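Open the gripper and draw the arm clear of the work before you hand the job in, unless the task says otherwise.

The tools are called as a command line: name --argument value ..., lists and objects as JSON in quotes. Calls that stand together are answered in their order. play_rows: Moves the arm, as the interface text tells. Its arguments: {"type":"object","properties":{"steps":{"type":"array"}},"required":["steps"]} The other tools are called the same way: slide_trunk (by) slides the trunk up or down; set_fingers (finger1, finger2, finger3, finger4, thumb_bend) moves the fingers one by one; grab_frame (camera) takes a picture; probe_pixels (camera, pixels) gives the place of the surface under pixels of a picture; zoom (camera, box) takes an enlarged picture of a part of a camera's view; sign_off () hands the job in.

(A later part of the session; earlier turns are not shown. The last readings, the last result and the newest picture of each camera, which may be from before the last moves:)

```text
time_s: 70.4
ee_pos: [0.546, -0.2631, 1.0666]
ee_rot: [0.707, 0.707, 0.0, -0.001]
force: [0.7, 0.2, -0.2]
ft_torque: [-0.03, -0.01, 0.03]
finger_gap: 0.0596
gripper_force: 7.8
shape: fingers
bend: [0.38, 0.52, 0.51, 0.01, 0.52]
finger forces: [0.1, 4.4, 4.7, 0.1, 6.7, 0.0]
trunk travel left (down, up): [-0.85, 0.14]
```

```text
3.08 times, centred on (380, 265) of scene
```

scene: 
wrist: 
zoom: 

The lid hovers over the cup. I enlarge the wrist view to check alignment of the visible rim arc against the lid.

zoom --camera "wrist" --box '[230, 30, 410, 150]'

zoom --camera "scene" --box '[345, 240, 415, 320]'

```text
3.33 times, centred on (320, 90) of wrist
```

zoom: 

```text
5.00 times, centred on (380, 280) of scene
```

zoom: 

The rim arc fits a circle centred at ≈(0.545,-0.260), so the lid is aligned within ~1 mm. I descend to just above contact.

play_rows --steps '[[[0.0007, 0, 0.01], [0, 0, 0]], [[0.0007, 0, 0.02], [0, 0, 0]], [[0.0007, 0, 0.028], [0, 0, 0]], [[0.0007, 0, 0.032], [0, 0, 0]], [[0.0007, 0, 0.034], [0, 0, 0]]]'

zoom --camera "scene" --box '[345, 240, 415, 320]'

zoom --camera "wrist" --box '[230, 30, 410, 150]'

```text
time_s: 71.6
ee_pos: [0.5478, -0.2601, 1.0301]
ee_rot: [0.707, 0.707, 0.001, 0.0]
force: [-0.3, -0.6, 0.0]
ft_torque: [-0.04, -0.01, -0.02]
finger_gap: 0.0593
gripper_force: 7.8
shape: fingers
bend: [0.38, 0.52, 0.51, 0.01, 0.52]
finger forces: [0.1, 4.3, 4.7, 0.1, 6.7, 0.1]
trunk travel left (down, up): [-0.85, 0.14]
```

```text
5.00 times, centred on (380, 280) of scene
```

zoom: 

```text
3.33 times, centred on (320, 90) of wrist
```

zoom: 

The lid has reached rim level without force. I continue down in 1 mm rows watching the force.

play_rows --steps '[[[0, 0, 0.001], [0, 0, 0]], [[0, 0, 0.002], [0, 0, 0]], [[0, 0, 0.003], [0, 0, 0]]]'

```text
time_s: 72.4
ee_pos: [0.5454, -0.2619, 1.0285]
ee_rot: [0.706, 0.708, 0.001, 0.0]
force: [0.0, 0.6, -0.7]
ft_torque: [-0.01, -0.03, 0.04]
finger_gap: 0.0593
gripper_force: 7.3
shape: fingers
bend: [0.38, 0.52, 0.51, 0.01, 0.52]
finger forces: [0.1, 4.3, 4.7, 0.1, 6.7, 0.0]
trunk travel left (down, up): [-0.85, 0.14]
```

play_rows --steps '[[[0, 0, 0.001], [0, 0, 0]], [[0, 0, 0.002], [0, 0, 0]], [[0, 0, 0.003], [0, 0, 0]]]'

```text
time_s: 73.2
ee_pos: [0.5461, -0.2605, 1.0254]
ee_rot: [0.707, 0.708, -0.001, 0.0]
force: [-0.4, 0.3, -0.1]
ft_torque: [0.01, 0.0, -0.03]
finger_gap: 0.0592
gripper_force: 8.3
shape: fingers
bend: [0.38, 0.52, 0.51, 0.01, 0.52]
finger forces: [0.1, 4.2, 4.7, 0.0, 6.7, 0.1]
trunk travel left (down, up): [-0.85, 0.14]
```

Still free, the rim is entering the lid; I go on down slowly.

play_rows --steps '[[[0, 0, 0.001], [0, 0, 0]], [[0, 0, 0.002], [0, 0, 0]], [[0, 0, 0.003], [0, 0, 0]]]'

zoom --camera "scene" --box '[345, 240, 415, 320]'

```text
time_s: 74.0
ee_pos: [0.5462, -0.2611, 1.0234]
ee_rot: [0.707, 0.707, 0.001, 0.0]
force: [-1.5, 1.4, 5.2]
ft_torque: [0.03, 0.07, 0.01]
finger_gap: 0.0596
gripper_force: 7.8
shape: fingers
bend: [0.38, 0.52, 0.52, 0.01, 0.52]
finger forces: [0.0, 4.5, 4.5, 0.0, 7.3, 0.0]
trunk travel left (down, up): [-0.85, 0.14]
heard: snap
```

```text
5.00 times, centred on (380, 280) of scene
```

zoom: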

PROBLEM REQUIREMENTS |
Tally the lines holding the string "part" and give only the count.

REPLY |
2